NEW — 8 a.m. May 11, 2011

King County used dollars set aside for mental-health programs to serve more than 27,000 people last year — a jump from 19,000 in 2009.

County Council members received the information Monday in a report about the Mental Illness and Drug Dependency sales tax, a revenue source for mental health and criminal justice programs.

The report also indicated a 23 percent reduction in jail bookings among mental-health clients and a 23 percent reduction in jail days between Oct. 1, 2009, and Sept. 30, 2010. In the same period, psychiatric hospitalizations decreased by 19 percent for clients included in the sample.

“I sponsored the legislation authorizing the MIDD in 2007 because the costs of our jail being a de-facto mental institution were unacceptable and because I knew we could do better,” Councilman Bob Ferguson, Law, Justice, Health and Human Services Committee chairman, said in a statement.

In 2005, state legislators authorized counties to implement a one-tenth of 1 percent sales tax to support chemical dependency or mental-health treatment services. King County Council members authorized the tax in a 2007 decision.

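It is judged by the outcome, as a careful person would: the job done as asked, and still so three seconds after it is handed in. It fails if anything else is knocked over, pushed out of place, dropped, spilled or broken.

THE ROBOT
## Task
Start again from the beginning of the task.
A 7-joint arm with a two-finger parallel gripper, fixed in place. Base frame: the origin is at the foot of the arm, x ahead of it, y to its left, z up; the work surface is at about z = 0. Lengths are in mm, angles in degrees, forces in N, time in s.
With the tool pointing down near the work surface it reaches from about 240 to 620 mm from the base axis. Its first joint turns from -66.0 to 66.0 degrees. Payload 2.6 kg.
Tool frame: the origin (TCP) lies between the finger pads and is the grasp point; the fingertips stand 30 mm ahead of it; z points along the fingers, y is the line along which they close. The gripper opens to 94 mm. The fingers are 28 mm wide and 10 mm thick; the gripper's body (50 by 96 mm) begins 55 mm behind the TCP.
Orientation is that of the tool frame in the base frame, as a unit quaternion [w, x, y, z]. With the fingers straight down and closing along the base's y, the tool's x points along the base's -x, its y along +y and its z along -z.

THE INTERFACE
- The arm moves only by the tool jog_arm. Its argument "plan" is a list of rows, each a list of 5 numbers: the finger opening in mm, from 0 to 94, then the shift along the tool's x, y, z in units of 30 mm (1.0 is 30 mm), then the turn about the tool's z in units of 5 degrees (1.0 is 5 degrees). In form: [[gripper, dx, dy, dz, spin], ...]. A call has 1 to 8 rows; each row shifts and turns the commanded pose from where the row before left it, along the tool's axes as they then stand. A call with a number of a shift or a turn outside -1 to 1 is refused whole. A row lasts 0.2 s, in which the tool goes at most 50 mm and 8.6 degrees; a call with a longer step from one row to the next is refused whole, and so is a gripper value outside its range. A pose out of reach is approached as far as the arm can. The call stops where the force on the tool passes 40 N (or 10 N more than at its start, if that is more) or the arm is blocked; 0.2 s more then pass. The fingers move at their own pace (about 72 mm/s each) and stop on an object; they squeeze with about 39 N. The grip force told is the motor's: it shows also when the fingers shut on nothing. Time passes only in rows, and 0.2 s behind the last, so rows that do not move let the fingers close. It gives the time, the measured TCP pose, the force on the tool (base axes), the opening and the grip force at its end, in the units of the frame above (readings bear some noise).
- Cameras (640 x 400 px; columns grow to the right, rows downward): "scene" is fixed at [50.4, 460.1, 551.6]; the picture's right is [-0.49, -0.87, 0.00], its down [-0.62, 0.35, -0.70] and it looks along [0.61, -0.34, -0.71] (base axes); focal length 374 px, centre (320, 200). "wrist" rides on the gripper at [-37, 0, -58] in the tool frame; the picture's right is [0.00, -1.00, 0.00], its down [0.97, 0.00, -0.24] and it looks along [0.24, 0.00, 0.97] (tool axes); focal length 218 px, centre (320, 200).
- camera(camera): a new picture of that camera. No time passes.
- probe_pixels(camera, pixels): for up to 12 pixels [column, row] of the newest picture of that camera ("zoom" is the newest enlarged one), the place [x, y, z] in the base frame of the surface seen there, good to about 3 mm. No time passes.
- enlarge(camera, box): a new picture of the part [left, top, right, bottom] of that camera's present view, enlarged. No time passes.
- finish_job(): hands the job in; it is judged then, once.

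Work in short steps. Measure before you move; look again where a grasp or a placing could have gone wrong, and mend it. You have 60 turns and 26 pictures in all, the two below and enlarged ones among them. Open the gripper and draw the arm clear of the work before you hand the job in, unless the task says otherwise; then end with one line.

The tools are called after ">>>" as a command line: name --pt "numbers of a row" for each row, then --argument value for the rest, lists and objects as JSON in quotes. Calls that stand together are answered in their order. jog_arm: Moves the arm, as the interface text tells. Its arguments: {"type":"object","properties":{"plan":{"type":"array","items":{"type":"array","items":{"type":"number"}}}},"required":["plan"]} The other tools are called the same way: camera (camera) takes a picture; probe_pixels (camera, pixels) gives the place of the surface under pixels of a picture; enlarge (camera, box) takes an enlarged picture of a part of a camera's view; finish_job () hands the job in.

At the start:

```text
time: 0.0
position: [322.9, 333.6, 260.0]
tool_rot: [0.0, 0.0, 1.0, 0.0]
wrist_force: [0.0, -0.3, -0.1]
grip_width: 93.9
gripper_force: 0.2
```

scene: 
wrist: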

“It is good to see that our investment is effectively helping individuals break the cycle of involvement with the criminal justice and emergency care systems,” Ferguson continued.

The tax generated about $41 million last year. The county uses the dollars to fund efforts such as Mental Health Court — a groundbreaking program to place defendants in treatment for mental illness. Mental Health Court expanded to the Issaquah Courthouse last summer.

The council received a progress report Monday on Mental Illness and Drug Dependency-funded programs.

“This investment is transforming our system to a more humane model for treating those suffering from mental illness and chemical dependency,” Councilwoman Kathy Lambert, Law, Justice, Health and Human Services Committee vice chairwoman and the Issaquah representative, said in a statement. “The report shows that funding these strategies that focus on recovery is working, and it is saving significant money in our criminal justice system while also reducing recidivism and positively changing lives.”

In addition, the council proclaimed May as Mental Health Month to raise awareness about mental health issues and treatment options.

“Even with our society’s many technological and medical breakthroughs, there remains significant misunderstandings regarding the nature of mental illness,” David Stone, CEO of Sound Mental Health, King County’s largest mental health services provider, said in a statement. “I appreciate what the council has done to address these issues and its continued commitment to raising awareness of mental health and recovery in our community.”